_What is being asked_. Pull out the sentences of the passage given that run from "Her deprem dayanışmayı" through "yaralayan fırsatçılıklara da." and give them unchanged.

_Passage given_.

Her deprem dayanışmayı ve fırsatçılığı beraberinde getirir.
İzmir, deprem sonrasında çok güzel dayanışma örneklerine sahne oldu. Aynı zamanda vicdanları yaralayan fırsatçılıklara da.
Evinin kapısını depremzedelere açanlar da oldu, Depremzedelerin çaresizliğini görüp ev kirasına ciddi zamlar yapanlar da.
***
Depremde yıkılan binaların tamamının, ağır hasar alanların ise büyük bölümünün 2000 öncesi yapılar olması insanları yeni ev arayışına soktu.
Deprem sonrasında Bayraklı ve Bornova bölgesi başta olmak üzere tüm ilçelerde eski yapılardan kaçanlar yeni ev arayışına girdi.

_Data provided_.
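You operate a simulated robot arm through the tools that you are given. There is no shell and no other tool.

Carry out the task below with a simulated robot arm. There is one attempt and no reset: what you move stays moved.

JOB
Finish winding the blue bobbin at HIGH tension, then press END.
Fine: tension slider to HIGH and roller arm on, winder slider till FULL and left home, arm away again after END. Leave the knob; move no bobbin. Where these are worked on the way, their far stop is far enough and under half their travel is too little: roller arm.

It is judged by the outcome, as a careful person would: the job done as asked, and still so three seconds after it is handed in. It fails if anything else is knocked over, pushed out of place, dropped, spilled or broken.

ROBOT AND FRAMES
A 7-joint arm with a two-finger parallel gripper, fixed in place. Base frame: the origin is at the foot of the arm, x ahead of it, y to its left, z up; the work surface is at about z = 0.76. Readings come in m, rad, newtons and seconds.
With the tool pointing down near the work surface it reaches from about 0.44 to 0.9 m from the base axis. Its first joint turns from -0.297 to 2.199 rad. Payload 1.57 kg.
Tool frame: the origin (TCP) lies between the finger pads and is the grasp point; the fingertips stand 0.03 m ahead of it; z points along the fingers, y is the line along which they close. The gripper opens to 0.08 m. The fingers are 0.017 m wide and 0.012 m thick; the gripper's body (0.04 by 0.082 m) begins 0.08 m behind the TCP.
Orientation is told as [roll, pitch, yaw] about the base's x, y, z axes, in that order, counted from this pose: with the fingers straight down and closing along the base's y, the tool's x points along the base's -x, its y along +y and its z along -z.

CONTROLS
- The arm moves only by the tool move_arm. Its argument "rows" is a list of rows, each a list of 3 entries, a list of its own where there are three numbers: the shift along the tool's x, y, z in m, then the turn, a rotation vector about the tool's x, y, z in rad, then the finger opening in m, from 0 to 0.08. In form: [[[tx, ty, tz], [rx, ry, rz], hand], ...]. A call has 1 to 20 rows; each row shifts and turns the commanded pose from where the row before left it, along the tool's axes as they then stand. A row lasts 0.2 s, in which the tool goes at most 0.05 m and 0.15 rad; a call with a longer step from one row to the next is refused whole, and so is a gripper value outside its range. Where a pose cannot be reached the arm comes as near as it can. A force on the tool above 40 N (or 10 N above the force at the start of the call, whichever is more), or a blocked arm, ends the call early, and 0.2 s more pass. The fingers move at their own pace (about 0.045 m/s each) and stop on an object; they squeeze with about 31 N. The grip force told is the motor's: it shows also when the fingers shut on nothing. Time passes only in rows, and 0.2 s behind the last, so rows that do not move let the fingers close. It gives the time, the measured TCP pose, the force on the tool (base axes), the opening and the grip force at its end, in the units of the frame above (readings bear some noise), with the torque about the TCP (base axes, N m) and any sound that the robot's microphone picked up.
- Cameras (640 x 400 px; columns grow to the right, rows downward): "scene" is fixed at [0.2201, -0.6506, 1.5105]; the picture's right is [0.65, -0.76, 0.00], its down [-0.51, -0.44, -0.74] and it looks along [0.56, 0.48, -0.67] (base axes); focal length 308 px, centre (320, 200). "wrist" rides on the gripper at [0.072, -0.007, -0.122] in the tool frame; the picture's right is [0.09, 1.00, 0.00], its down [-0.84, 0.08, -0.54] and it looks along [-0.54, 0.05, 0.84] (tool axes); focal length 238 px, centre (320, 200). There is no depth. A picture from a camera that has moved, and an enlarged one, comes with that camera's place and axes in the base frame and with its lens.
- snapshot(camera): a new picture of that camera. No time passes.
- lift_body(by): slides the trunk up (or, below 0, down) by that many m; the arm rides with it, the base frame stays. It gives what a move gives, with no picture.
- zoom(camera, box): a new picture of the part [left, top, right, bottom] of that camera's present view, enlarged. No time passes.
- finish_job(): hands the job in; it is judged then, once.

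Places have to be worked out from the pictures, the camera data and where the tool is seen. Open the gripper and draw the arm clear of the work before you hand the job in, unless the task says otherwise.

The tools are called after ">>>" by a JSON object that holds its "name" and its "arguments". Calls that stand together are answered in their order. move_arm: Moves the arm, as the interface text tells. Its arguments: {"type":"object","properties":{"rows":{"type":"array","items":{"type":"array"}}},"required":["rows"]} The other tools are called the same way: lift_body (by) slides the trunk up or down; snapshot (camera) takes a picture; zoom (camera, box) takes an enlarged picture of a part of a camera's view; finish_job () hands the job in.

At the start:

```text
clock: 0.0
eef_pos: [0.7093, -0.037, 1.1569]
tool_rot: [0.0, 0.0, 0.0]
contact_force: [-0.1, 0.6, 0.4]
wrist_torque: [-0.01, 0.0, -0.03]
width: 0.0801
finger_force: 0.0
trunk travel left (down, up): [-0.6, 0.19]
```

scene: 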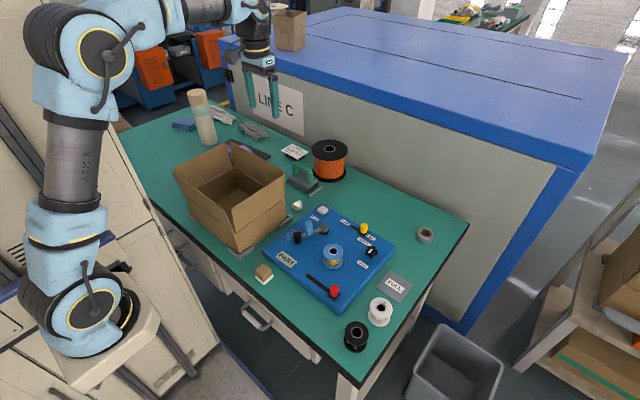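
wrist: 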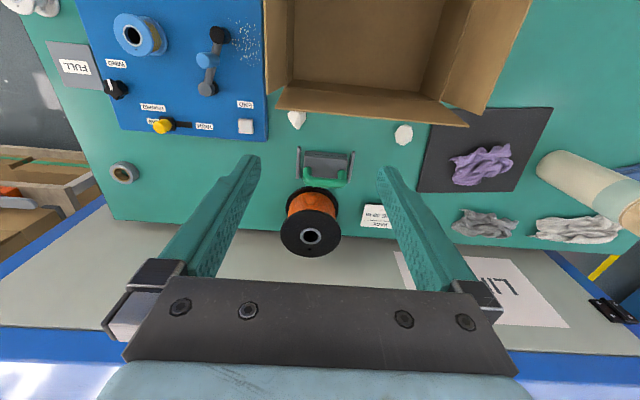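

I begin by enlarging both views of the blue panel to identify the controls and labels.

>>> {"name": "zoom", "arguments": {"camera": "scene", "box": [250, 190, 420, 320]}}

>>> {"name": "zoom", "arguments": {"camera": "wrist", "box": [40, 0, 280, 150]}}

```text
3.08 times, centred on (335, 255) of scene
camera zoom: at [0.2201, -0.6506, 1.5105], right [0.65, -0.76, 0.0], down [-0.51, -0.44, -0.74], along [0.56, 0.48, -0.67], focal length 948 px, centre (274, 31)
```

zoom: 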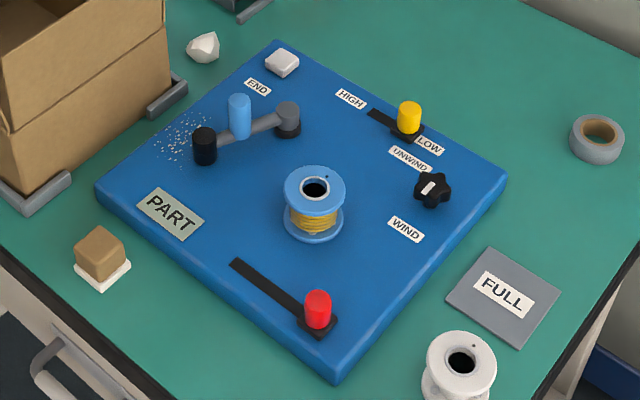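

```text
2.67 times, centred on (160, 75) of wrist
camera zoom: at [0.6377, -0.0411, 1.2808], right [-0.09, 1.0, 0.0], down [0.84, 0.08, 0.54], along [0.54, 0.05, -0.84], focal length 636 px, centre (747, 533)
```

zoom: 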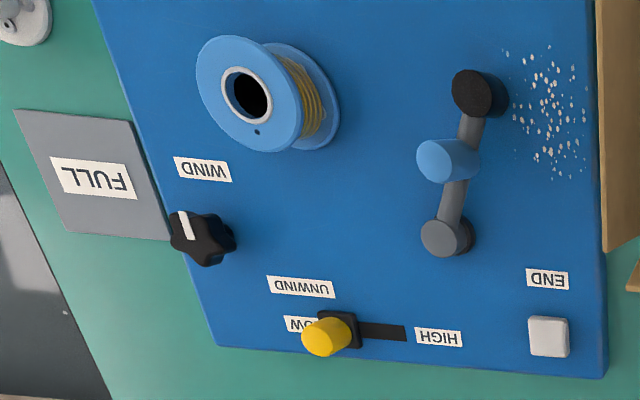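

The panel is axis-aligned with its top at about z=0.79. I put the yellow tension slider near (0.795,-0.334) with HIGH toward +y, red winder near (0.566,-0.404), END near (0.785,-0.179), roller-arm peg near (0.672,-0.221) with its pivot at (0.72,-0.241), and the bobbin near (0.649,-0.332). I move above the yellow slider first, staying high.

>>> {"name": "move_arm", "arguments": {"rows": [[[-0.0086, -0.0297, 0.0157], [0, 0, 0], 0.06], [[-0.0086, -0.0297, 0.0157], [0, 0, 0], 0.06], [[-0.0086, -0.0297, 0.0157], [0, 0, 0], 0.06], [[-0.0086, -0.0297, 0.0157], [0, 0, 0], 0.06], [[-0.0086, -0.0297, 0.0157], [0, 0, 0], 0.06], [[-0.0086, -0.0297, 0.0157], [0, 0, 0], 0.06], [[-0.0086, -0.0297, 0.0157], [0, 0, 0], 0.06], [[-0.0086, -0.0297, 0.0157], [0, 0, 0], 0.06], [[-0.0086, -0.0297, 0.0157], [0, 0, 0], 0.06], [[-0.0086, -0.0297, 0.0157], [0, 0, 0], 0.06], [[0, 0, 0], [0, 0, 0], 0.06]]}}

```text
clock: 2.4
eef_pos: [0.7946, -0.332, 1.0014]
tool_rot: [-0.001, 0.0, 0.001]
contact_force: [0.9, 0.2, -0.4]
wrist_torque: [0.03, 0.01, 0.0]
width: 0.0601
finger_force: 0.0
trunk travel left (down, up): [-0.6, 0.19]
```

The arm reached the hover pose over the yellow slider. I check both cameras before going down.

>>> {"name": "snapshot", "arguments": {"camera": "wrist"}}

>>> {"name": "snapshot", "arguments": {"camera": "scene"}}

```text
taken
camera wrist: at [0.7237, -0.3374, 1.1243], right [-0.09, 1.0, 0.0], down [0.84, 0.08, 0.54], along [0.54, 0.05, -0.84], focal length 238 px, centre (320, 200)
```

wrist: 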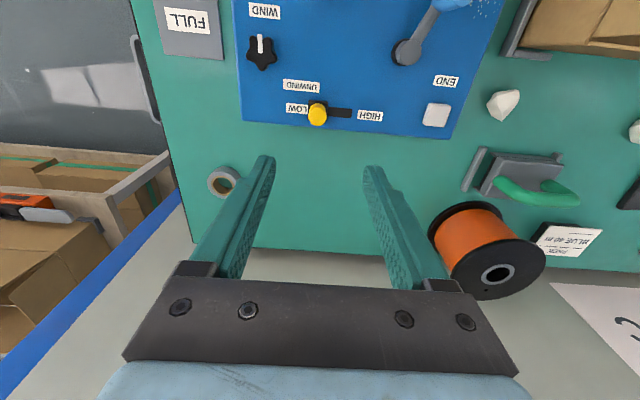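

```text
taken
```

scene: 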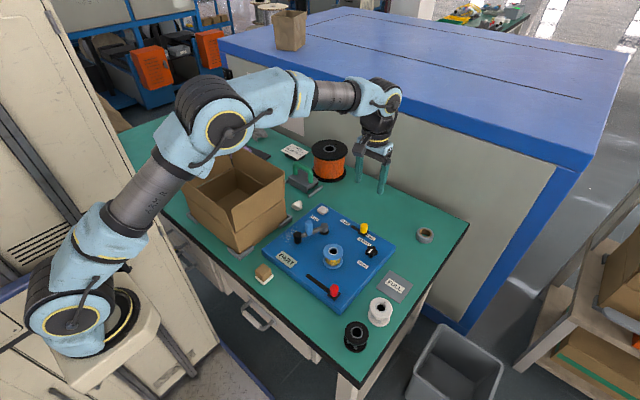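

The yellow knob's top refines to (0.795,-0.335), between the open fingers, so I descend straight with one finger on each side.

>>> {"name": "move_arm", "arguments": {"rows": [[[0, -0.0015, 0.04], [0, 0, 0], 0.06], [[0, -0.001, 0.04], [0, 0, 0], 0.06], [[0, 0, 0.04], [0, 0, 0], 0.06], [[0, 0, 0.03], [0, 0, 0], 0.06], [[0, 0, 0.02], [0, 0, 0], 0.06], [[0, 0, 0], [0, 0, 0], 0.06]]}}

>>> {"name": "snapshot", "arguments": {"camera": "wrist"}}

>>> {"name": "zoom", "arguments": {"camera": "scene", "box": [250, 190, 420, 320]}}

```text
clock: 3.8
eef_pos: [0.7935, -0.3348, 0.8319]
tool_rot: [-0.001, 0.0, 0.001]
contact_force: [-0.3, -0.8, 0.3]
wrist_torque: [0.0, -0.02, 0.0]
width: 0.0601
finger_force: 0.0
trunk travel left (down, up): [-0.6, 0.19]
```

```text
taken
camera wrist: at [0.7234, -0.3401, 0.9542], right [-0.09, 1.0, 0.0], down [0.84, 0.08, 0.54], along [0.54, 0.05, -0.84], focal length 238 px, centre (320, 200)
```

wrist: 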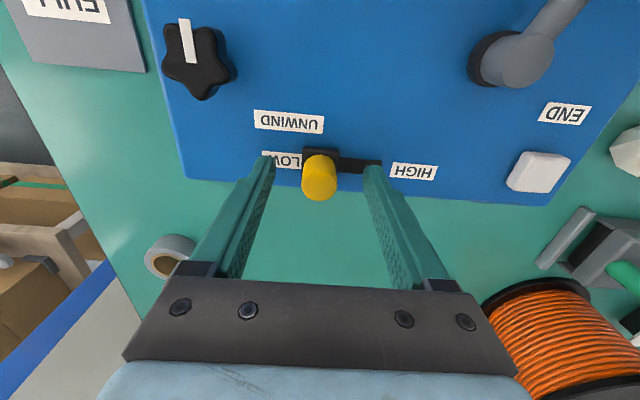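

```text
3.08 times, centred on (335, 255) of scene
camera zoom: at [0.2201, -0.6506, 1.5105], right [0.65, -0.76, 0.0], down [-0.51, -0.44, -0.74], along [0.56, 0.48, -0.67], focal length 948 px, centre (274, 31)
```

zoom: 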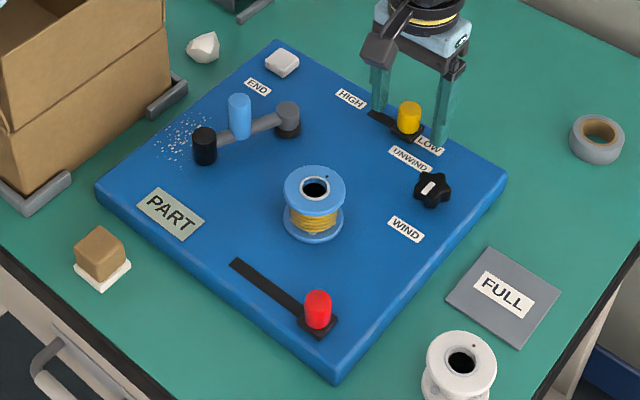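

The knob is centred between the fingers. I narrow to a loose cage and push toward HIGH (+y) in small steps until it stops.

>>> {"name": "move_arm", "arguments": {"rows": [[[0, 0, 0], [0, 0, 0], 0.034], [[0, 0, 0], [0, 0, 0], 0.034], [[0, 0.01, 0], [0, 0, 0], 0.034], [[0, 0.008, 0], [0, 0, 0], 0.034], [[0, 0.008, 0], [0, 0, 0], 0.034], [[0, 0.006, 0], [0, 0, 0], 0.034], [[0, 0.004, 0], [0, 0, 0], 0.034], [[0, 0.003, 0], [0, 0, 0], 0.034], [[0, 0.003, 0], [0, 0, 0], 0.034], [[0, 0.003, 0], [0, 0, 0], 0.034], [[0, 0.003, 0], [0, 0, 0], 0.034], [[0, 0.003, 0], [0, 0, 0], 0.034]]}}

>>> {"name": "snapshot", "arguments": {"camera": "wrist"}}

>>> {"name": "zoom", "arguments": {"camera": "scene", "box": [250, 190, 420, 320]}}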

_Output below_.
Her deprem dayanışmayı ve fırsatçılığı beraberinde getirir.
İzmir, deprem sonrasında çok güzel dayanışma örneklerine sahne oldu. Aynı zamanda vicdanları yaralayan fırsatçılıklara da.